=== SOURCE MATERIAL ===

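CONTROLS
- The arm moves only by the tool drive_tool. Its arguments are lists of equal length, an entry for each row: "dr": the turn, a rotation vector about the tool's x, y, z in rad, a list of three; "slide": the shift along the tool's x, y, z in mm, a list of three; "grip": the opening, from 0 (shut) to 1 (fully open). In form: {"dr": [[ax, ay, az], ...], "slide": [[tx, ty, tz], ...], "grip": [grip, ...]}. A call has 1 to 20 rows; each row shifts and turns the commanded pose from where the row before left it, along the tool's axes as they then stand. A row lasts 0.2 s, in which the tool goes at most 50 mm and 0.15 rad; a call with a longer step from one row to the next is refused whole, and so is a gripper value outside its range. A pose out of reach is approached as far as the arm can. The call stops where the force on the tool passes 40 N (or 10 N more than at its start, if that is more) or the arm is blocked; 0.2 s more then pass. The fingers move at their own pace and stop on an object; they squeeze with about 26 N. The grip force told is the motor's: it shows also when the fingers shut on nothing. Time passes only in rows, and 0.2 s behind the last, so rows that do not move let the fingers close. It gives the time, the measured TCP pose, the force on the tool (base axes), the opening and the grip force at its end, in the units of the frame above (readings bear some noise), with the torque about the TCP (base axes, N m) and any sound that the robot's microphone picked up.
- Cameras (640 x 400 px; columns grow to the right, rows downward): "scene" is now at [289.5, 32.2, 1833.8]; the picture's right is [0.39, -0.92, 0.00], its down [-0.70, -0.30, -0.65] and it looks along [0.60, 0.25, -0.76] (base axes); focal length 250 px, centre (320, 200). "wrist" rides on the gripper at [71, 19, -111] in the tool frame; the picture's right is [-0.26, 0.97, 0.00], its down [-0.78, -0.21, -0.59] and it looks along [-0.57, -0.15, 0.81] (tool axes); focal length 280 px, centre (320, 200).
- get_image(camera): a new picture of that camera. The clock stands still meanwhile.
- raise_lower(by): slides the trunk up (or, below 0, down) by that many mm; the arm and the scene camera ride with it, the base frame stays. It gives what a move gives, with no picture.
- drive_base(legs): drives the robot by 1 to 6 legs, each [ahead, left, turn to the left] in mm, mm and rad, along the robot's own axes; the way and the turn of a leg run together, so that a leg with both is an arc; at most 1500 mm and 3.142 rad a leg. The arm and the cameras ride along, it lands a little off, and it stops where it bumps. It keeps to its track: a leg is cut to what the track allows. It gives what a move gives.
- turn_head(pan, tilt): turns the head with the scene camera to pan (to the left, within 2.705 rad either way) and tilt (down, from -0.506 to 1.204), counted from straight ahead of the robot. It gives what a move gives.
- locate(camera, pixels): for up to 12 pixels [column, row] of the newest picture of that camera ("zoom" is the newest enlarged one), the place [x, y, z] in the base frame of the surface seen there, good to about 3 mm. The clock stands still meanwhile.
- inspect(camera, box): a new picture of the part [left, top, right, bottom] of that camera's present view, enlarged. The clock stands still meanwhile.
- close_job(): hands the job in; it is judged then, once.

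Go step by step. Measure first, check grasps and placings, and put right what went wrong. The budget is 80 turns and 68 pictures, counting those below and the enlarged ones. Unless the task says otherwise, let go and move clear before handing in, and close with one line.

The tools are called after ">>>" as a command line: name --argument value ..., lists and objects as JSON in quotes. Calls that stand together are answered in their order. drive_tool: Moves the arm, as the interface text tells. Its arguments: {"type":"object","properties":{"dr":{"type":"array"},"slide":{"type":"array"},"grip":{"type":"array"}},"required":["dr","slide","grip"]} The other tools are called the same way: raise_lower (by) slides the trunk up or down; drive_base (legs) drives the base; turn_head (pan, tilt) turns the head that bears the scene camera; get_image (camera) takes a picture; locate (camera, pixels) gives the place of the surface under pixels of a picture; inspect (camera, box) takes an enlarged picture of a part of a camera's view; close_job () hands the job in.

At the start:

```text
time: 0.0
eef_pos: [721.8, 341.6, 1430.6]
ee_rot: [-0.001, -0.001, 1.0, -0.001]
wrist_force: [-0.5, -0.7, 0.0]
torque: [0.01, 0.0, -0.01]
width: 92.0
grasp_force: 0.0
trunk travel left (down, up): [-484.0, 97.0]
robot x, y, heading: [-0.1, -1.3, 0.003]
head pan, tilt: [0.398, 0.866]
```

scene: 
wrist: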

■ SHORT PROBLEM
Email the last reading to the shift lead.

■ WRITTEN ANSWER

===

■ SHORT PROBLEM
Look through the material and copy each line that has "stands".

■ WRITTEN ANSWER
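- get_image(camera): a new picture of that camera. The clock stands still meanwhile.
- locate(camera, pixels): for up to 12 pixels [column, row] of the newest picture of that camera ("zoom" is the newest enlarged one), the place [x, y, z] in the base frame of the surface seen there, good to about 3 mm. The clock stands still meanwhile.
- inspect(camera, box): a new picture of the part [left, top, right, bottom] of that camera's present view, enlarged. The clock stands still meanwhile.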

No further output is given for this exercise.